Eu já comecei a achar que havia algo estranho nesse disco por causa da capa – o rosto do ex-cantor do Bauhaus se transforma numa “coisa” metálica que mais lembra uma daquelas travessas de aço inox que só saem do armário para servir o peru de Natal, ou os cabos de talheres antigos do tempo de vovó garota. A voz de Peter continua impostada, lá em cima, mas ganhou um ligeiro tom canastrão que causa certas dúvidas. Swoon e Hut boy, dois temas darkwave de quatro costados que abrem o álbum, vão nessa linha.
Apesar da abertura em tom sombrio e eletrônico, Silver shade é na maior parte do tempo um disco que une pós-punk, alguns climas progressivos de FM e vibes trevosas. Sherpa é pós-punk de base “dark”, a faixa-título soa quase grunge, The artroom wonder soa bastante parecida com o começo da fase anos 1990 de David Bowie, e vai por aí. Já a enorme The meaning of my life parece um Duran Duran sombrio, reflexivo e meio pesado.
- Relembrando: Peter Murphy, Love hysteria (1988)
- Corpus Delicti: pós-punk clássico da França de volta
O canto de Bowie paira também sobre as duas melhores músicas do disco, Xavier new boy e Cochita is lame – essa última, com clima chique ligado à música dos anos 1960 e a trilhas de filmes policiais. Peter invade a pequena área do rock pauleira em Soothsayer e soa exagerado e meio (vá lá) cafona em faixas como Time waits e The salimaker’s charm (que soa como um Pink Floyd anos 1980 travado). Let the flowers grow, com Boy George, é meditativa, meio deprê e ressoa bem.

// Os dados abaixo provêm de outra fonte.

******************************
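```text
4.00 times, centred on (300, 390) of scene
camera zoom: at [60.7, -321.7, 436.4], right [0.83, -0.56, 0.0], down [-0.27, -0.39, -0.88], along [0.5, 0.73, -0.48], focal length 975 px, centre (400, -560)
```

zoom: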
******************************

Silver shade tem méritos – e é Peter Murphy na atividade, ora bolas. Mas do começo ao fim você vai esperar algo gracioso como as faixas de discos antigos do cantor do Bauhaus, como Love hysteria (1988) e Deep (1989), e não vai achar.
Texto: Ricardo Schott
Nota: 7
Gravadora: Metropolis Records
Lançamento: 9 de maio de 2025
Crítica
Ouvimos: La Flemme – “La fête”

RESENHA: Garage rock francês com cowpunk, surf e noise: La fête, estreia do La Flemme, é barulhento, blasé e cheio de boas ideias.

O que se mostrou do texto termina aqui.